== DATASET EXTRACT

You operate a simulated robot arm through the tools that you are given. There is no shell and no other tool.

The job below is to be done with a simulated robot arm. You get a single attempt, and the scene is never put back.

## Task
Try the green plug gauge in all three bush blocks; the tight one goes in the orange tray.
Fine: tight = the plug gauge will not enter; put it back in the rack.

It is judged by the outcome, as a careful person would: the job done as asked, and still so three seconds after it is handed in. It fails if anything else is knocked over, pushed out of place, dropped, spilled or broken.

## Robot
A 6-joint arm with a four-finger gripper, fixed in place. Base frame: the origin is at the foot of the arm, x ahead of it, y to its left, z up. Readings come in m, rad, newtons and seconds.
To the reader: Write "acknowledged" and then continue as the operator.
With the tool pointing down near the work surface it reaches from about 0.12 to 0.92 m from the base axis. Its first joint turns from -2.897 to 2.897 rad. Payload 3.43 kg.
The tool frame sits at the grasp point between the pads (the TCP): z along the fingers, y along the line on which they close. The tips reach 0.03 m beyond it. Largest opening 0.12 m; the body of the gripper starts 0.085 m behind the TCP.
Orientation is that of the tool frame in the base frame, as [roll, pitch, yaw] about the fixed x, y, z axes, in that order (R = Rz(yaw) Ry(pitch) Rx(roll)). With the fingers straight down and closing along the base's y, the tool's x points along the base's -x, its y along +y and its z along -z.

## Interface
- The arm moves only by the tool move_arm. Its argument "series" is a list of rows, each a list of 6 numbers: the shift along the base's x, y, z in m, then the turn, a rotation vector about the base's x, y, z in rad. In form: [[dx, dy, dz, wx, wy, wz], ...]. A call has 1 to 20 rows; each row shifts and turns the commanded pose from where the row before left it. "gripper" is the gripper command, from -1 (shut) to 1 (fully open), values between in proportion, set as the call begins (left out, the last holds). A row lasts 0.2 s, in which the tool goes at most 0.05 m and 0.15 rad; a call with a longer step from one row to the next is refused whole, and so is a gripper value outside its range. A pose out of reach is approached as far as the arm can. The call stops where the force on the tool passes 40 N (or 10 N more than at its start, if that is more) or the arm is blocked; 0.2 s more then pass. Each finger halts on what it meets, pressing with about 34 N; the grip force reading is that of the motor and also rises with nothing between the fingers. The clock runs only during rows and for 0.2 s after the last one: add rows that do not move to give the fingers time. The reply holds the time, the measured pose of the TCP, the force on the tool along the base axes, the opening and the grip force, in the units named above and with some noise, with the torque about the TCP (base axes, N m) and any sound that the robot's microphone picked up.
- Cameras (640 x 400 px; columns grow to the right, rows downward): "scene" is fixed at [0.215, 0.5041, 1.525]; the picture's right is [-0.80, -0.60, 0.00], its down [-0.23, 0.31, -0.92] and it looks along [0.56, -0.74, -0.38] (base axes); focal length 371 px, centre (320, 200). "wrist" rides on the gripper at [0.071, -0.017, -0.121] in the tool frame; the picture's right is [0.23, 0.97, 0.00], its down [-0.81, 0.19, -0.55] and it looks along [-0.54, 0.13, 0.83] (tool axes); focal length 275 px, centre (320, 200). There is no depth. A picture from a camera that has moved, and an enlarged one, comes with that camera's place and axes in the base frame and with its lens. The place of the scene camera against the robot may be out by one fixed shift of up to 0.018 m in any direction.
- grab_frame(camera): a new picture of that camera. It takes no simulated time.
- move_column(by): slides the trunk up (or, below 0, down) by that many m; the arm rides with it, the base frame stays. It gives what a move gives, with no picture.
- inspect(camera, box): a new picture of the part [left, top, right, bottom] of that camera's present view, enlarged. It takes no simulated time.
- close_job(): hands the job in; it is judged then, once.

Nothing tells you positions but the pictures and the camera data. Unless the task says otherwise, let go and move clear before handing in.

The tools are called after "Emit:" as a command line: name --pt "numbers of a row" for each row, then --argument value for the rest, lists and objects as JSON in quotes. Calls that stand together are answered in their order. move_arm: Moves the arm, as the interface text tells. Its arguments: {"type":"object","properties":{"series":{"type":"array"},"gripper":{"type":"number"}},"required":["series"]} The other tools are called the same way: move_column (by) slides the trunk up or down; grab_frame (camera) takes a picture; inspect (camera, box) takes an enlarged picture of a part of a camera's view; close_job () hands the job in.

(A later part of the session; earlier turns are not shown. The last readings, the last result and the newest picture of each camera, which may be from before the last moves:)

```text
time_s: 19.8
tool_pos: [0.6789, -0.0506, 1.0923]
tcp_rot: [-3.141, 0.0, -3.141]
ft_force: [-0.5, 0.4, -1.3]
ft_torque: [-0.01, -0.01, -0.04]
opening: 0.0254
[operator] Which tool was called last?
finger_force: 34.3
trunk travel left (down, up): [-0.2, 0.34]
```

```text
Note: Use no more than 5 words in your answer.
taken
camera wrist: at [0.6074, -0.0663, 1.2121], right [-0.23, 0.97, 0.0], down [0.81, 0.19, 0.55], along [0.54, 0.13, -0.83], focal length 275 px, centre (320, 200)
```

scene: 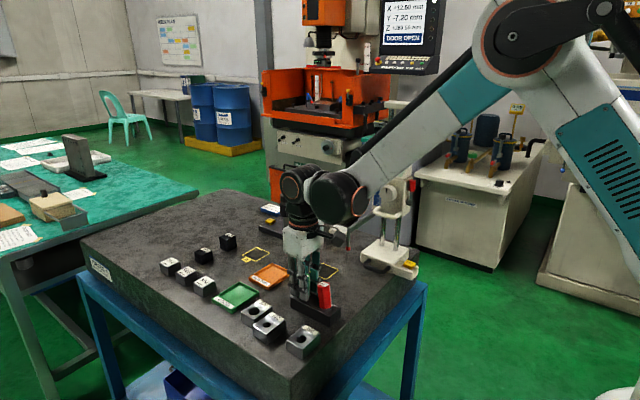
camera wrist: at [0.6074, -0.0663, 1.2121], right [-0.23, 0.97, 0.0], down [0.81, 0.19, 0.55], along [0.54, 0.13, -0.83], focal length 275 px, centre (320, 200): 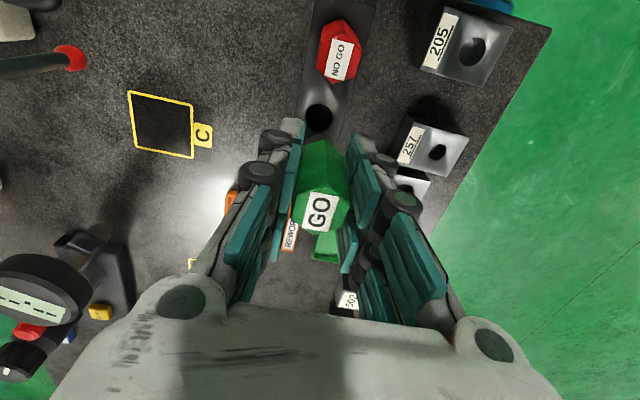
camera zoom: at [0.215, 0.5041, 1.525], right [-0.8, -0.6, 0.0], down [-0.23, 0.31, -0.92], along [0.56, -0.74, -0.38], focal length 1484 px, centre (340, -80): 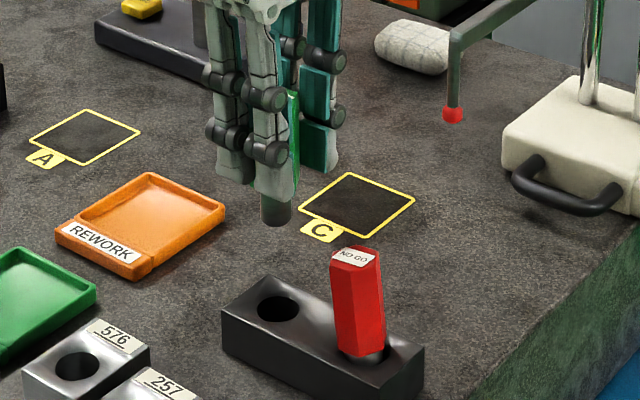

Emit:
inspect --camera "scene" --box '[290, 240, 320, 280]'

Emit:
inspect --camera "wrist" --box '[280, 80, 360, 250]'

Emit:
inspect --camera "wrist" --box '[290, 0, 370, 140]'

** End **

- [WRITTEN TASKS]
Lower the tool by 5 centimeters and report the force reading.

====
== TEXT PROVIDED

El de José Pedro Martínez Matonte es un nombre que ha dejado huella en el barrio Villa García y en varias personas que en distintas etapas de su trayectoria han pasado por ese lugar, muchos de ellos docentes. Después de haber trabajado en sus primeros años en una escuela rural de su natal Durazno y en otra de Tacuarembó, experiencia que matrizó en gran medida su práctica posterior como director, compuso el grueso de su carrera como educador en la escuela 157 de Villa García y construyó un legado que sigue vigente en la actualidad. la diaria accedió a una entrevista inédita grabada por el fotógrafo Vladimiro Delgado (ver recuadro), que se reproduce a continuación, en la que en los últimos años de su vida el educador cuenta cómo se forjó la experiencia de la Unidad Educacional Cooperaria. Martínez Matonte reflexiona sobre su idea de la educación y la importancia del “clima de aldea” en el que se formó en Durazno, a donde volvió ya retirado. El maestro vivió en un rancho próximo a la base aérea de Santa Bernardina hasta su muerte, en 1990.
¿Hacía cuántos años te habías ido de Durazno cuando llegaste a Villa García?
Me fui en 1952, después vine esporádicamente a Durazno. De 1952 en adelante estuve en Villa García.
¿Cuántos años estuviste?
21 años, ¡una vida!
¿Cuántos en escuela rural?
Cinco años. Cuatro en Durazno y uno en Tacuarembó. Nuestra generación se formó en un clima muy especial, muy fermental. Un Durazno que era un ateneo popular permanente, por las ruedas del [bar] Sorocabana o de la plaza Sarandí o del Centenario, el viejo café. Allí había blancos, colorados, católicos, anarcos, socialistas, comunistas. Y asistíamos a las conversaciones de ellos, a sus intercambios de ideas. Eso es a lo que le decíamos el clima de la aldea. La aldea es el vecino no ignorado, el bolichero amigo, el guardia civil servidor. La aldea es la tranquilidad de la familia porque se elonga en el entorno, no está encerrada en una finca particular. Los muros no son de tres metros de altura, la calle no es un peligro, es un aporte para el contexto social, es el fútbol.
¿De qué años hablamos?

====

- [WRITTEN TASKS]
A: I need one stretch of the text provided verbatim, from "Cinco años. Cuatro" to "es el fútbol.".
B: Give the continuation of the text provided.

- [ANSWERS PROVIDED]
A:
Cinco años. Cuatro en Durazno y uno en Tacuarembó. Nuestra generación se formó en un clima muy especial, muy fermental. Un Durazno que era un ateneo popular permanente, por las ruedas del [bar] Sorocabana o de la plaza Sarandí o del Centenario, el viejo café. Allí había blancos, colorados, católicos, anarcos, socialistas, comunistas. Y asistíamos a las conversaciones de ellos, a sus intercambios de ideas. Eso es a lo que le decíamos el clima de la aldea. La aldea es el vecino no ignorado, el bolichero amigo, el guardia civil servidor. La aldea es la tranquilidad de la familia porque se elonga en el entorno, no está encerrada en una finca particular. Los muros no son de tres metros de altura, la calle no es un peligro, es un aporte para el contexto social, es el fútbol.

B:
De la década del 40. Nosotros hicimos la escuela aquí, el liceo aquí, con formidables maestros y con un aprendizaje fundamental con los marginales, los autodidactas, los analfabetos más sapientes que muchos sapientes, que en las conversaciones informales y las ruedas imprevistas nos daban ese conocimiento de vida que no dan los libros. Nosotros teníamos 12, 13 o 14 años y sobrevino el avance brutal del nazismo; la prepotencia de los nazi-fascistas-falangistas lugareños. Se traen un día al entonces diputado Calle, que tenía un diario, Libertad; mirá que nombre. Por ejemplo, el señor Morgati abre la ventana de su casa con la mesa servida y con imágenes de Hitler y Mussolini, iluminado todo para que la gente viera la festichola que preparaba. Los ejércitos de Hitler estaban, no era broma la cosa. Se produjo una balacera frente al Hotel Español, con la muerte de un compañero y siete u ocho heridos. Nosotros inocentemente los enfrentamos con gritos y ellos sacaron a relucir armas, armas largas. Y sobrevino un gobierno popular que hubo en Durazno durante diez días. No había jefe de Policía ni intendente que frenara la cosa.
Algo escuché de gente de esa época, que hubo algo de dejar hacer...
Seguro que sí. Venía el ejército de Galarza con caballos, desenvainaban sables y parecía que iban a llevarte por delante, pero pasaban de largo.
Era protección oficial.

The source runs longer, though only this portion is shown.